▸ Text provided
Now that you have more choice over how and when you access your pension; check to see how much you could get from each of the options. If you're aged 55-85, our Retirement Income Planner will provide an example of what you could get. Results are based on your age, pension pot size today, generic rates and current tax information. What you actually receive will depend on circumstances at the time you come to take it. 

If you’re an existing customer, it’s best to contact us and we can talk you through your options and what your pension pot could provide based on our rates. 

We also have a range of other online tools to help with your planning, and products for when the time comes. Take a look at our online tools below.

Retirement Income Planner

Modern retirement takes many forms, with more of us continuing to work later on in life or on a part-time basis. Is phasing your retirement an option that you’ve considered? Perhaps you’d like to start your own business – or perhaps it’s a necessity to ensure you can live how you’d like when you retire fully. Would the State Pension and any other investments you may have, such as your home or other pensions, fund your current lifestyle, for instance? Don’t forget to also factor in inflation, which could affect the buying power of your money in the future.

▸ Data block

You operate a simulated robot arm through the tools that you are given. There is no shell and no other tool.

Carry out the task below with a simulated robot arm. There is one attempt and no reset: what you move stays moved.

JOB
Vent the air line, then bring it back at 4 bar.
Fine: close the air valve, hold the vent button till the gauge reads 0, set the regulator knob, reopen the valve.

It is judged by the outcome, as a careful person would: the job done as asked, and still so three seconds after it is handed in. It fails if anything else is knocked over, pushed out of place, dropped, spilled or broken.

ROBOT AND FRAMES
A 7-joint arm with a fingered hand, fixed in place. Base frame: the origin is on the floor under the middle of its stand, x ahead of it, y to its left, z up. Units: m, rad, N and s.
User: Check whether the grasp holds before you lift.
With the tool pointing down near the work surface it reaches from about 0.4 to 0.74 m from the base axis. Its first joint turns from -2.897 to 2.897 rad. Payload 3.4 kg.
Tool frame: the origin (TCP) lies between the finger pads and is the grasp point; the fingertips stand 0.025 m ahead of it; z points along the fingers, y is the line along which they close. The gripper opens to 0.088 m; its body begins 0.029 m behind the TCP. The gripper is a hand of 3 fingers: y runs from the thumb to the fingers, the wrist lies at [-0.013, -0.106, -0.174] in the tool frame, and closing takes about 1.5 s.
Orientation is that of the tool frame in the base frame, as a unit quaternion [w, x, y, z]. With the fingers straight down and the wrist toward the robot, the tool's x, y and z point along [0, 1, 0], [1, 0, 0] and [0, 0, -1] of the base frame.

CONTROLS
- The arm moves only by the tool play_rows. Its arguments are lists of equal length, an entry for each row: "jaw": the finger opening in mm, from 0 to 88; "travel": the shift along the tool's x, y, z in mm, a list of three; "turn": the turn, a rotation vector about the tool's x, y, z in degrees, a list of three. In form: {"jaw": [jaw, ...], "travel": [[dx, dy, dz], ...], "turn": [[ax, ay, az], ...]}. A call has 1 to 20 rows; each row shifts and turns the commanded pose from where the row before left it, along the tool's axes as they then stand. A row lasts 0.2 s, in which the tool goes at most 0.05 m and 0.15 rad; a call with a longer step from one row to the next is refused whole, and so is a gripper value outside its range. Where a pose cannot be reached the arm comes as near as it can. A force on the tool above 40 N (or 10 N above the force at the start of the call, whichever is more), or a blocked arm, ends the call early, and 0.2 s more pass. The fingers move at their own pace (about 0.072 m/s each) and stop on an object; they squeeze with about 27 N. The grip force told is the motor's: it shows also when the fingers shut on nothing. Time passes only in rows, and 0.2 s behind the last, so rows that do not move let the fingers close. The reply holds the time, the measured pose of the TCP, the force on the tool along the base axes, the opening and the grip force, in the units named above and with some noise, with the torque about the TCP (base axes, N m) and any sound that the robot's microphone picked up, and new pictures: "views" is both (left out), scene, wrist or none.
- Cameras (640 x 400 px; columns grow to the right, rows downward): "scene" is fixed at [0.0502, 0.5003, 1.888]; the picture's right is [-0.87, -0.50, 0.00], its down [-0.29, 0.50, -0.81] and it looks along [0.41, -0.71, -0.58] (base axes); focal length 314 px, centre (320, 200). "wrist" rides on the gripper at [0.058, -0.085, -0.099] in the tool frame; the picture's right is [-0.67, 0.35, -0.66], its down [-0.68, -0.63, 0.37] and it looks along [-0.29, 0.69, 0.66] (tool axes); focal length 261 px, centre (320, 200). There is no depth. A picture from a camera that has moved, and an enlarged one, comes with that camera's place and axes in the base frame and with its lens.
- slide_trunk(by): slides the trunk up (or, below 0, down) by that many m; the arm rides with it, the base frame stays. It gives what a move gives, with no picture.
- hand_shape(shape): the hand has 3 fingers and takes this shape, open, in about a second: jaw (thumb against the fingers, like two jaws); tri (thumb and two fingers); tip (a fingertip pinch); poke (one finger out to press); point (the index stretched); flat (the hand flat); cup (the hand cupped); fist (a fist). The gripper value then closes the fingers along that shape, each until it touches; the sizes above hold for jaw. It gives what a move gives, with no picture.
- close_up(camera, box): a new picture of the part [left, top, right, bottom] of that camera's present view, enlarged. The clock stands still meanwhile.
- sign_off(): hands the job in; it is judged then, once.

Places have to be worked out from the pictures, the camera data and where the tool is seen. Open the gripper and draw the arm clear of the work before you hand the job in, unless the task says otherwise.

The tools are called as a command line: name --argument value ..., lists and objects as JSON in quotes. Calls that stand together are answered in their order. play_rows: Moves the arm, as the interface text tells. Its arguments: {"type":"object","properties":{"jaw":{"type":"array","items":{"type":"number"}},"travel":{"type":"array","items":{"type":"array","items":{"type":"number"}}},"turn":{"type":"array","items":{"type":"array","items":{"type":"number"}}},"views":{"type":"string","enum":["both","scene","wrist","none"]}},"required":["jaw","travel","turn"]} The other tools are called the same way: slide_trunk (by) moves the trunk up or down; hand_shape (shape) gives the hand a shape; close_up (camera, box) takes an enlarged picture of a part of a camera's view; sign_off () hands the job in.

▸ What is needed
Continue the text provided from where it stops.

▸ Output for this exercise
As well as changing your working habits, you should consider how events that could happen after you retire could impact on your finances. No one likes to think about ill health or long-term care, but getting prepared early will ensure you have a plan in place should you need it.  Your children or even grandchildren may also need some financial help – maybe it’s with education, getting on the property ladder – or even a wedding.

You’ll spend your time in different ways once you’ve retired, and your day-to-day budget and cash needs will likely change, with some costs going up and some coming down.

Because you’ll probably spend more time at home, things like your energy bills are likely to go up. But if you were commuting to work, these costs are likely to come down. You’ll also need to factor in any money that you owe on bills, debts or your mortgage, and ensure you have enough to cover any new hobbies or significant holidays you’d like to take - along with insurance.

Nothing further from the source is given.